Yes, many of us don’t believe that Joffrey was hungry for such a thing, nor that he had to give a common sellsword a valyrian knife to do the deed.


Other people had to gain from this, like LF but possibly, he only tried to use the situation for his purposes only after someone had done it.


So who? The explanation is in the text if you clear it out of the many red herrings that surround the whole situation.


Facts are these: there was only one person who declared that the boy had to die after the fall : Robert.


We have evidences against him from all the three person who knew him best,let's start with his wife and Jaime:


Quote


Oh, don’t be absurd.” Cersei closed the window. “yes, I hoped the boy would die. So did you. Even Robert thought that would have been for best. ‘We kill our horses when they break a leg, and our dogs when they go blind, but we are too weak to give the same mercy to crippled children’, he told me. He was blind himself at the time, from drink.”


Robert? Jaime had guarded the king enough to know that Robert Baratheon said things in his cups that he would have denied angrily the next day.



He had the murder uweapon, the motive for murder and the way to commit it.


It is even hinted that he may have given the command while drunk and forgot the whole of it the next day.

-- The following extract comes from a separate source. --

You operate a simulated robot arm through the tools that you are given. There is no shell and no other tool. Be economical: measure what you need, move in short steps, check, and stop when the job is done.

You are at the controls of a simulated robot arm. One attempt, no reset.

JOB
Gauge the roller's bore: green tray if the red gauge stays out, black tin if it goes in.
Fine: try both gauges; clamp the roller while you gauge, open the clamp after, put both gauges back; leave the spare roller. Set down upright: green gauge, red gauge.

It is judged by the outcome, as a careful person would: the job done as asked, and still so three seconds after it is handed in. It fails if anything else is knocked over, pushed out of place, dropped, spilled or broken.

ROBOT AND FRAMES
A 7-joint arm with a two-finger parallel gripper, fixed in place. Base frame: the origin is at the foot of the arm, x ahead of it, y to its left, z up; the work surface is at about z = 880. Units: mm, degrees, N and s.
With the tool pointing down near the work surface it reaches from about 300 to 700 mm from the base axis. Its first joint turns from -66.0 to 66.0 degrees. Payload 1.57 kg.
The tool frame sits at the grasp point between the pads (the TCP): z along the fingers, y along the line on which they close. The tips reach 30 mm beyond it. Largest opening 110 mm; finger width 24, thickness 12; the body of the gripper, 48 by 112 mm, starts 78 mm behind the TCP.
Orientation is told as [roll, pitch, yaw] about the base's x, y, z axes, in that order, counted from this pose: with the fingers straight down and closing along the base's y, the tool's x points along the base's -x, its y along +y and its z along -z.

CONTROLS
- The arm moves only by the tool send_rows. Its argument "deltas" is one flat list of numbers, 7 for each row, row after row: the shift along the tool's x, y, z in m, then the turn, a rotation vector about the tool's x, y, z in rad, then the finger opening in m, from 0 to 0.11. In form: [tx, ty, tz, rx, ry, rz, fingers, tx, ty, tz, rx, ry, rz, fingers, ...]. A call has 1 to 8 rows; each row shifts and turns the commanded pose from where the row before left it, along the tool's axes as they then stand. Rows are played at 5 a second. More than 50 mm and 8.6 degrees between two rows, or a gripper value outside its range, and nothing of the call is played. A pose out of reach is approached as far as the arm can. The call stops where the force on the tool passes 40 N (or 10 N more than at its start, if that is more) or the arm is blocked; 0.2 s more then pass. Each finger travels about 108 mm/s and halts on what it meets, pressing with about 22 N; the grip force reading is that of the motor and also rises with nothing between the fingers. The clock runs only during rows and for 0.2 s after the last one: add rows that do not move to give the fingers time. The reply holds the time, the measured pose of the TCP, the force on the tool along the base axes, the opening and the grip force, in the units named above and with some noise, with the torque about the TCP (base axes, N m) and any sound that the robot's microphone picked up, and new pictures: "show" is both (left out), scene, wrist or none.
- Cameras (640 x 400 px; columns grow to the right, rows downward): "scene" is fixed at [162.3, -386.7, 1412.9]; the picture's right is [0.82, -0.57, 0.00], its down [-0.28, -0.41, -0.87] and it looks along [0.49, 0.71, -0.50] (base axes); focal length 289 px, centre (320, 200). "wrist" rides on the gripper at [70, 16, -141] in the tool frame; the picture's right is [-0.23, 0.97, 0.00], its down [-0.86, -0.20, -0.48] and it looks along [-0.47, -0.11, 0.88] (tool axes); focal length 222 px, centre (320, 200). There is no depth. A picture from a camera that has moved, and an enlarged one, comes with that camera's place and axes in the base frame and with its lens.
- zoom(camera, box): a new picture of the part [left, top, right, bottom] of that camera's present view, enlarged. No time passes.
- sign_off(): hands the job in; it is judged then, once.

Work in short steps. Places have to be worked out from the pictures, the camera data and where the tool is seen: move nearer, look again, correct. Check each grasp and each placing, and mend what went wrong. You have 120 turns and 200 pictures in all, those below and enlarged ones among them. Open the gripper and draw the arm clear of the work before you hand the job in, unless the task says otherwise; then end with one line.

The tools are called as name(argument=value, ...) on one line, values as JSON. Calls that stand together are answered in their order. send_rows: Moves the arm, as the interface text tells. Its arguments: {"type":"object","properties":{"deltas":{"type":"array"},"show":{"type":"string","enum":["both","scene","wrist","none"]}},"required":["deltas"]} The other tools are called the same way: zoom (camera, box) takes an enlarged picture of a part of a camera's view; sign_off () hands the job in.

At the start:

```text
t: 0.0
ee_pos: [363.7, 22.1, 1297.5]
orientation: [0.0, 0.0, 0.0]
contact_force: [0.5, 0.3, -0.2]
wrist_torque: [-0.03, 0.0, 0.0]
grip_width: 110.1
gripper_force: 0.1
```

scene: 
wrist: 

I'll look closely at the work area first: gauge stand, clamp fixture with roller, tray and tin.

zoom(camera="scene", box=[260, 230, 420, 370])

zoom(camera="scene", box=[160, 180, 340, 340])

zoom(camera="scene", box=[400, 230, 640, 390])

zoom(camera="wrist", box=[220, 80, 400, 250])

Or he may not have forgotten, he just did not care much for children anyway, and here is the testimony of his best friend, who knew him better than anyone else.



Quote


Ned rose and paced the length of the room “If the queen had a role in this or, gods forbid, the king himself…no, I will not believe that.” Yet even as he said the words, he remembered that chill morning on the barrowlands, and Robert’s talk of sending hired knives after the Targaryen princess. He remembered Rhaegar’s infant son, the red ruin of his skull, and the way the king had turned away, as he had turned away in Darry’s audience hall not so long ago. He could still hear Sansa pleading, as Lyanna had pleaded once. (…) the face of the butcher’s boy swam up before his eyes, cloven almost in two, and afterward the king had not said a word.



So, even Ned suspects Robert for a moment, then he’s led away by LF scheming.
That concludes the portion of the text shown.